A produção probatória em grau recursal é, em essência, uma atividade supletiva e corretiva. Ela não deve ser utilizada para compensar a negligência estratégica da parte que, tendo tido a oportunidade em primeiro grau, optou por se omitir. A exceção (art. 1.014) ou a iniciativa ex officio (art. 932, I) se destina a aperfeiçoar o julgamento, não a substituir o ônus probatório primário das partes.
V. A questão do reexame fático no STJ
O alcance da atividade probatória na instância superior é drasticamente modulado pela natureza do recurso. Enquanto a apelação (recurso de fundamentação livre) permite que o Tribunal rejulgue a matéria de fato, o Recurso Especial e o Recurso Extraordinário possuem âmbito restrito, destinando-se apenas ao reexame da solução que possa ter afrontado a lei federal ou a Constituição.

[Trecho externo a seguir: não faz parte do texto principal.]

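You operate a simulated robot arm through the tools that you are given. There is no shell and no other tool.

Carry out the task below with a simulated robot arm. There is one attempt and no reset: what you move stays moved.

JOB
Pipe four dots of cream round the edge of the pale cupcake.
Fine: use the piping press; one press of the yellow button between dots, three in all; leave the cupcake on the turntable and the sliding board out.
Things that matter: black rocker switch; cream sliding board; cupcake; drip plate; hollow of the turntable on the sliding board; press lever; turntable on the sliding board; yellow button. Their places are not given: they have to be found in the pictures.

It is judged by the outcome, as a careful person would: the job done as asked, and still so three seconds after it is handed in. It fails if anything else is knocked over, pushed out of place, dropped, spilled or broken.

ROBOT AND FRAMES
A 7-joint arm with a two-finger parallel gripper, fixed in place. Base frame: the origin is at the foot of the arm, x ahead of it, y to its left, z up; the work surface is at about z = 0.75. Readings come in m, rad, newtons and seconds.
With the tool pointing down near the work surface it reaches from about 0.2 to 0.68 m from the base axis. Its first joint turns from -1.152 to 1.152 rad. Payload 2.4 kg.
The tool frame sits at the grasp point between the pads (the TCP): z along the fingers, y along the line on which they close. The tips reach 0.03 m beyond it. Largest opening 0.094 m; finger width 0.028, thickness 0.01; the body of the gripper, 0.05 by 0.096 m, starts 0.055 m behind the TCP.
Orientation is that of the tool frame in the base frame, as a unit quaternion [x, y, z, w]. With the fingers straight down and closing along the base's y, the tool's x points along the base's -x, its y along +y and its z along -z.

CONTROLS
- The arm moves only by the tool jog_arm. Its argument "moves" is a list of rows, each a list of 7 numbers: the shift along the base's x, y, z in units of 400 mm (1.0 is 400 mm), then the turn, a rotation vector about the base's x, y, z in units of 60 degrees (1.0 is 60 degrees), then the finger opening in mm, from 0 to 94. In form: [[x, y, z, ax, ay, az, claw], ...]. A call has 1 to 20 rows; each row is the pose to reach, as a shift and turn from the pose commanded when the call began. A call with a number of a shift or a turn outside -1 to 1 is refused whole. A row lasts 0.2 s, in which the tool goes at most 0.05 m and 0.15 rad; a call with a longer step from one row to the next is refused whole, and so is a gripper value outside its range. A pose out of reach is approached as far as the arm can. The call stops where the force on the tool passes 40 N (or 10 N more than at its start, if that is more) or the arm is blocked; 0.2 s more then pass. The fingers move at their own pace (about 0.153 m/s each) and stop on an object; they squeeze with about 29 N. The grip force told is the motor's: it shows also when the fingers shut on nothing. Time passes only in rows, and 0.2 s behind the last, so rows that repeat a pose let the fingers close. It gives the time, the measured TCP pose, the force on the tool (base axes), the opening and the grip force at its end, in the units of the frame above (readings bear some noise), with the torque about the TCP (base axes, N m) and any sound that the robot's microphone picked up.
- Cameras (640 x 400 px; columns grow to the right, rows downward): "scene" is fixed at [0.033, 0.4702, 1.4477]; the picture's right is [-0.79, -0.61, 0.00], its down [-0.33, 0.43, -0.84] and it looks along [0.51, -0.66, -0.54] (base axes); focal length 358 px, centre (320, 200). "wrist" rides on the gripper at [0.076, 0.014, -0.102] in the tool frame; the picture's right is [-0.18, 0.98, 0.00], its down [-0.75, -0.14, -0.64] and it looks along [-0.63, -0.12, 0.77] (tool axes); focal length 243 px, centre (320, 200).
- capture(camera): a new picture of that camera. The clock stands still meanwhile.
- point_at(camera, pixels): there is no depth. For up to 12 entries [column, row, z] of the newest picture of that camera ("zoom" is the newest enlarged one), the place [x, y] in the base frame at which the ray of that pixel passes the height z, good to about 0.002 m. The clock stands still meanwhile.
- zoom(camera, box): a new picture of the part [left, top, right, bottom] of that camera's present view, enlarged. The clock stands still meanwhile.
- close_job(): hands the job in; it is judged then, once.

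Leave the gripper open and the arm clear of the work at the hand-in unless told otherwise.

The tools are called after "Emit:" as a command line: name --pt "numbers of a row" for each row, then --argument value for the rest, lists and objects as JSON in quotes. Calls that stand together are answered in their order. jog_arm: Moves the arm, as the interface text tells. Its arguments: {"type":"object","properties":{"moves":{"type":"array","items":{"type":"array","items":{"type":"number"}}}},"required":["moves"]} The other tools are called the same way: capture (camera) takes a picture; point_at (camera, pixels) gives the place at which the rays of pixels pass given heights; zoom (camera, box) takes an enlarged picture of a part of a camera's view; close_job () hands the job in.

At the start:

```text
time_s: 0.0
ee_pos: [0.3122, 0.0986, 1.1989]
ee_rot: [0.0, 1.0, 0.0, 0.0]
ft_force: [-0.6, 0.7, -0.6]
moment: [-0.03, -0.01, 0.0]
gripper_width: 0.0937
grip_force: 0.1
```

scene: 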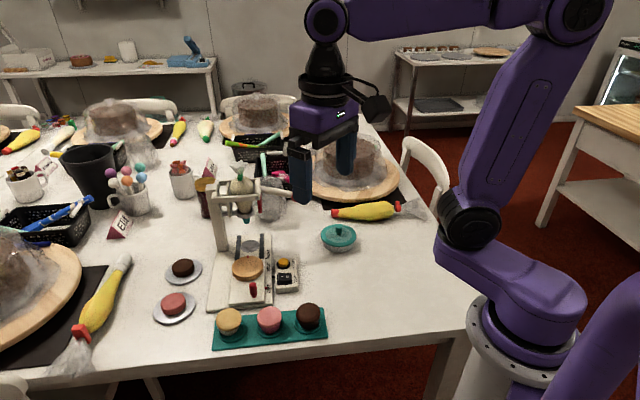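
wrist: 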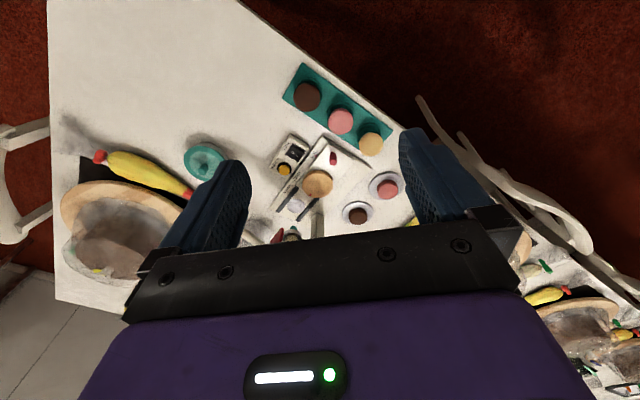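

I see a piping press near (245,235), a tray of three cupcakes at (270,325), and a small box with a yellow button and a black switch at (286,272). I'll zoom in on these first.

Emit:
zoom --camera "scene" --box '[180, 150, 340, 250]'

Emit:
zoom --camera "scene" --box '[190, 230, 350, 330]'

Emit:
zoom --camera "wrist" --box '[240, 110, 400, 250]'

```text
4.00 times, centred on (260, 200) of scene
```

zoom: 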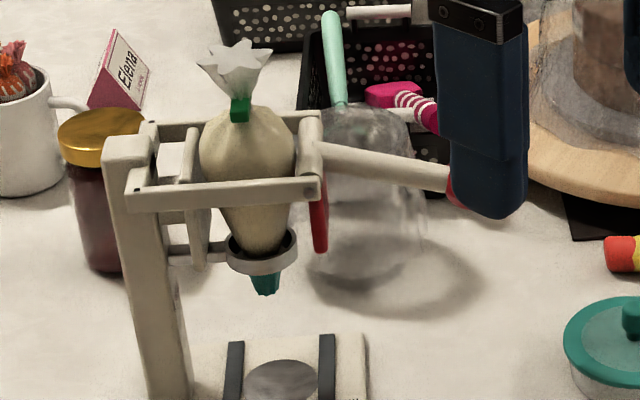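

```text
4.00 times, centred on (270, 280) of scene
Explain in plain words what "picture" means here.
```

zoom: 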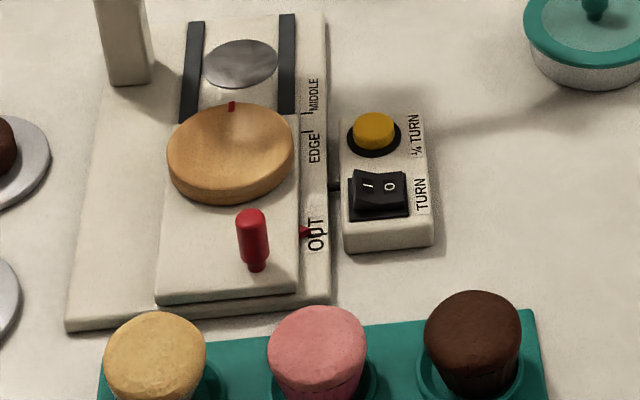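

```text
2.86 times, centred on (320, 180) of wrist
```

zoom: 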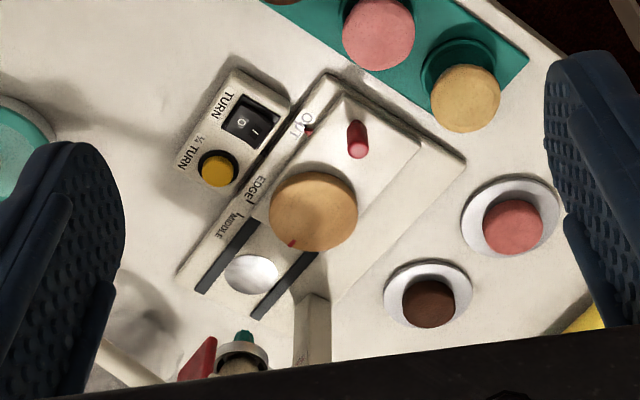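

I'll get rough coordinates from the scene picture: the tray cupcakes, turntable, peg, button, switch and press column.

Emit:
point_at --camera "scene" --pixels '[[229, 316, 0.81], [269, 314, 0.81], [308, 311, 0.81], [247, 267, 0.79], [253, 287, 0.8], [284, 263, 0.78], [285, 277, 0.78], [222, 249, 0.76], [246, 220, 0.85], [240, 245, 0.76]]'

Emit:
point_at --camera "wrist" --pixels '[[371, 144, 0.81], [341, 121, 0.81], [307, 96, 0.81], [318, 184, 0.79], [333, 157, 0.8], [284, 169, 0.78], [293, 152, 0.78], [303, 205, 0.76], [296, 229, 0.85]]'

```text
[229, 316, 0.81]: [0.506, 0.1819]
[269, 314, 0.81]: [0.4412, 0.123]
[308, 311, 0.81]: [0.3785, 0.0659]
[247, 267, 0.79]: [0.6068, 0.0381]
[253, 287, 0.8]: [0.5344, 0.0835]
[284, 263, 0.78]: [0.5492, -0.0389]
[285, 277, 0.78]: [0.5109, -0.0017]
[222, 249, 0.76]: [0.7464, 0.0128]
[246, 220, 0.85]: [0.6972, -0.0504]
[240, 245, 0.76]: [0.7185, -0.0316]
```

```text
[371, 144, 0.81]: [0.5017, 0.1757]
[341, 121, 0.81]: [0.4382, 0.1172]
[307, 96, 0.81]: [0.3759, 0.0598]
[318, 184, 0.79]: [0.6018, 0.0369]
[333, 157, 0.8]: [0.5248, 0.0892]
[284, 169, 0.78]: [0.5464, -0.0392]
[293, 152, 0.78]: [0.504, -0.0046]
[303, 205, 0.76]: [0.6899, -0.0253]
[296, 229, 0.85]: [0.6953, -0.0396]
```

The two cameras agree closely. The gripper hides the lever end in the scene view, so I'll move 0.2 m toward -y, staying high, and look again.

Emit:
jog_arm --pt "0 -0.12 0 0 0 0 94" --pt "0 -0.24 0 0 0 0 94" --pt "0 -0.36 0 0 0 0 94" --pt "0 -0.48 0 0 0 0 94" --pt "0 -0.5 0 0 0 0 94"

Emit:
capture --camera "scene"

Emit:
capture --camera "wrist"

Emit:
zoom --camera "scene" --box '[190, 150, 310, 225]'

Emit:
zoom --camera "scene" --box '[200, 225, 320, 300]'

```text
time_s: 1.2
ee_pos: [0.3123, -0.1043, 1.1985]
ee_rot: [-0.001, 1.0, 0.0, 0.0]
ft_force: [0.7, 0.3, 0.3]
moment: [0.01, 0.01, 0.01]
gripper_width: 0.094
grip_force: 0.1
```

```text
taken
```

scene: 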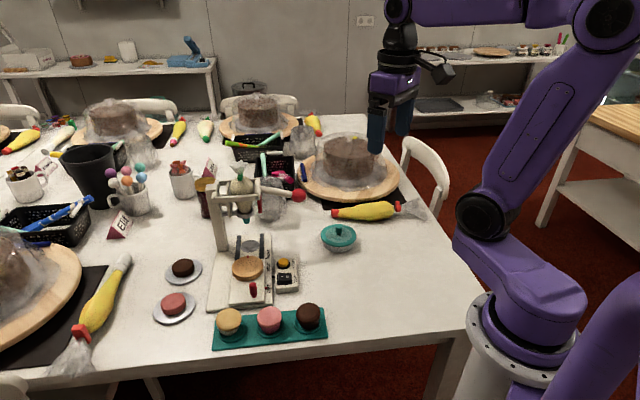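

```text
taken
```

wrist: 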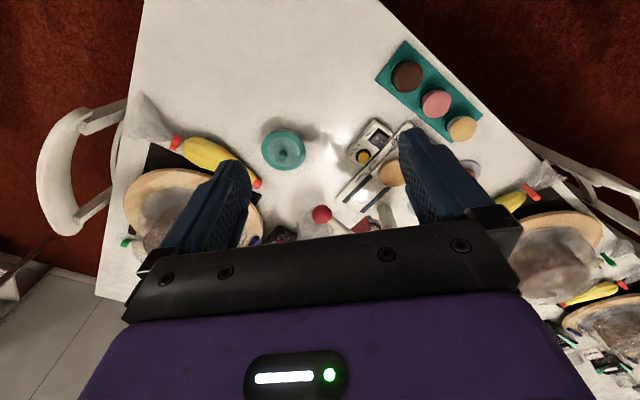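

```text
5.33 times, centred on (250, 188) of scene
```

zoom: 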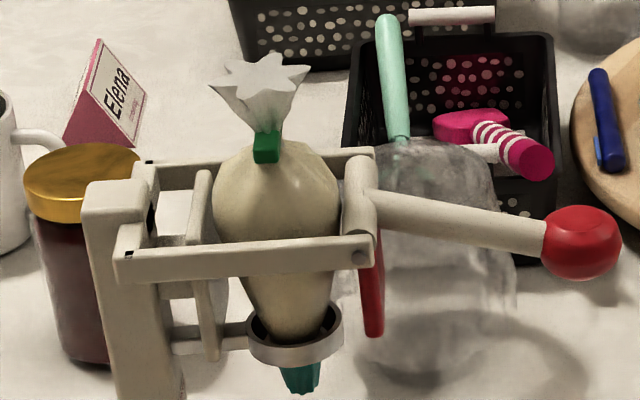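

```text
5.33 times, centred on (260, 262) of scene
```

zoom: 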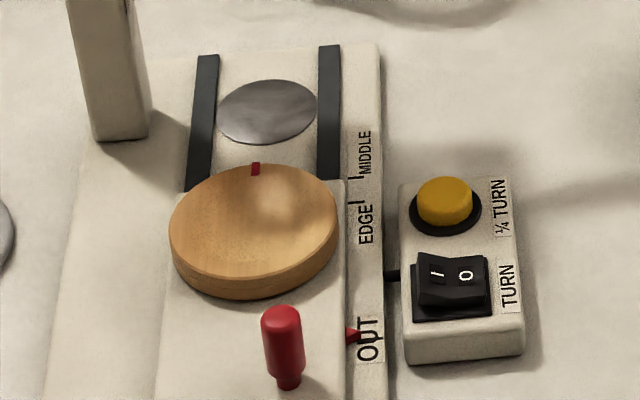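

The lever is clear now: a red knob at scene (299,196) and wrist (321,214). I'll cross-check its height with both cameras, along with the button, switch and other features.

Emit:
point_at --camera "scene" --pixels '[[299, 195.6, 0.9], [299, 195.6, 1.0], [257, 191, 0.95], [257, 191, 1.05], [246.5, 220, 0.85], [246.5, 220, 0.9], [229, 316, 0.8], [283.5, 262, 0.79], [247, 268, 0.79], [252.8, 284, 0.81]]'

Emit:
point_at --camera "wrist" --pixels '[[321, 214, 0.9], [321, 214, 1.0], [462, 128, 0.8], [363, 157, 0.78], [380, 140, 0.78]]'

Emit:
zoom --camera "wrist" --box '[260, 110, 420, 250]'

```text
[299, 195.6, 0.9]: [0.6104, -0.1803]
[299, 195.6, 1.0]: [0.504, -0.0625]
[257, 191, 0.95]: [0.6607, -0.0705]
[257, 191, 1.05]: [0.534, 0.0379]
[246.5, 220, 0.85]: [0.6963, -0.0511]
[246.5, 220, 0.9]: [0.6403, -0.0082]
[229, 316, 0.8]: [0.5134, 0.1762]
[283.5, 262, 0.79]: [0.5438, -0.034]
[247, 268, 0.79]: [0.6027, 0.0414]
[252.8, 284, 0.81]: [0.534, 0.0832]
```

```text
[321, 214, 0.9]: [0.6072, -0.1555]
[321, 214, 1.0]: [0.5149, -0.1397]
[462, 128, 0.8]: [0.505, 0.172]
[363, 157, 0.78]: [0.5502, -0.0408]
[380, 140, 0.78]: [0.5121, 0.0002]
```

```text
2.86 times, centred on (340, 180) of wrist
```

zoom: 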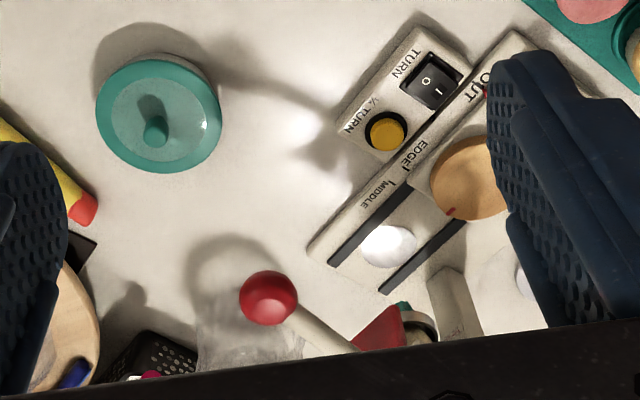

Neste contexto, o STJ impõe a aplicação intransigente da Súmula 7, que veda o reexame de fatos e provas. Se o Tribunal de origem, no exercício de sua competência ordinária, concluiu pela suficiência ou insuficiência das provas, ou se dispensou a conversão do julgamento em diligência para a produção de prova técnica, a revisão dessa conclusão pelo STJ demandaria o reexame de circunstâncias fáticas da causa, o que é vedado. A Súmula 7 atua como um obstáculo processual à reapreciação da necessidade probatória em sede extraordinária.
Apesar da Súmula 7 restringir a análise fática, o STJ intervém ativamente quando a falha na instrução ou na apreciação da prova representa um erro in procedendo ou violação de norma processual fundamental, como o contraditório ou a ampla defesa.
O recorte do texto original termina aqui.